Performing surgery in the basement, a de-energized morgue, colleague shot: this is what Izium medics experienced during Russian occupation
Deadly fatigue, nervous breakdowns and joy from at least one saved life. Doctors, nurses and paramedics who went through the horrors of the occupation in Izium do not know how they will survive the winter. Those, several doctors and medical workers of this hospital, who did not leave Izium and went through the Russian occupation, try to live on, despite the terrible fatigue and the horror of what they experienced.
Signs about demining are gradually disappearing around the destroyed hospital complex, as Ukrainian de-miners are diligently clearing every piece of land. Much more time is needed to rebuild what was destroyed by Russians. But the scars on people’s souls from what they experienced during the occupation are unlikely to ever disappear. The handful of doctors, nurses and paramedics who remained in place during the Russian occupation were the only hope for the residents of Izium, as the city quickly filled with the sick and wounded. It is hard to imagine the conditions under which they had to work.
Serhyi Botsman, a paramedic, talks about what he experienced during the Russian occupation: “There was no one who wanted to come and replace us,” he says. “I’m tired. I’m so tired. No one replaced us for seven months. But how could I leave, knowing that no one would come and help?’
Two stretchers on wheels and a low bed served as operating tables. The room was so cold that “in order to inject the solutions, we had to heat them with our bodies,” he recalls.
An electrician who managed to keep the lights on with a diesel generator was as important as a surgeon in those difficult conditions.
“We’ve all been terribly depressed from time to time. We cried, cursed. We didn’t want to do anything,” says Yuryi Kuznetsov. “But with each saved person, with each saved life, we were convinced [of the correctness of the decision] to stay here… We made sure that everything was not in vain.”
In the first days of the war and during the Russian occupation of Izium, hospital employees spent four months in the basement, performing operations there. As winter approaches, they plan to return there.
Fedir Zdebsky, a dedicated pathologist with a prosthetic leg, continued to work at the hospital despite the raging war to provide a catalog of the dead.
The doctor was killed soon after. Witnesses say that he was shot by a Russian soldier from Chechnya. People heard how a soldier of the Russian Federation said to the doctor: “Your life is still in my hands.” And then he shooted. Fedir Zdebsky was 70 years old.
“He always cared. People were dying, and he was worried about their children, relatives, mothers. He always said: “This is someone’s son, someone’s father, someone’s husband,” said colleague Valentina Bachanova, who witnessed the death of Fedir Zdebskyi.
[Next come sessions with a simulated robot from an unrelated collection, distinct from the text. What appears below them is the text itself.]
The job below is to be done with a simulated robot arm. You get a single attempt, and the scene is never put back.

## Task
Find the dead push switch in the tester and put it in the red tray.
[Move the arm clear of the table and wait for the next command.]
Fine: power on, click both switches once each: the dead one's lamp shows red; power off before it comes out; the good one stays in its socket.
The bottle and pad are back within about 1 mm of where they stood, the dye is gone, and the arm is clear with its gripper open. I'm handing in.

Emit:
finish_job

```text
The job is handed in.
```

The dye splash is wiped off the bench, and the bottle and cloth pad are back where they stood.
Sighing deeply, the woman added, “Well, of course, there’s no point in trying to prove anything to a man with a gun.”
1. A patient walks past the former surgical department of the hospital in Izium, destroyed by Russian shelling.
2. The ruined surgical department of the Izium Hospital.
3. Traumatologist Yuryi Kuznetsov (left) helps nurses transfer a patient to a bed.
4. The laboratory, which the Russian troops used as a surgical department.
5. Traumatologist Yuryi Kuznetsov had a terrible experience during the war. He saw wounds from bullets, shrapnel from bombs and shells. And all this was in conditions where it was almost impossible to provide proper medical care.
According to him, some people came with injuries, the origin of which they refused to explain, but it was obvious that it was the result of torture.
“It’s like a sniper being asked if he sees in his dreams all those people he killed. That’s how you can go crazy,” says the doctor
6. Yuryi Kuznetsov shows the basement of the hospital, which was used as a surgical ward during the shelling and occupation by Russian troops.
8. Yuri Kuznetsov gets into the car to return to his house, which was badly damaged by Russian bombs
9. The bodies of the dead are transported in plastic bags from the morgue, which remains without electricity and where there is a strong stench. Autopsies during the Russian occupation were impossible. This situation has not changed even now. Three employees are said to be on the verge of quitting because of the harsh conditions
10. Doctor Fedir Zdebsky stands among dead bodies in the morgue.
11. In this photo, Fedir Zdebsky is sitting in the morgue.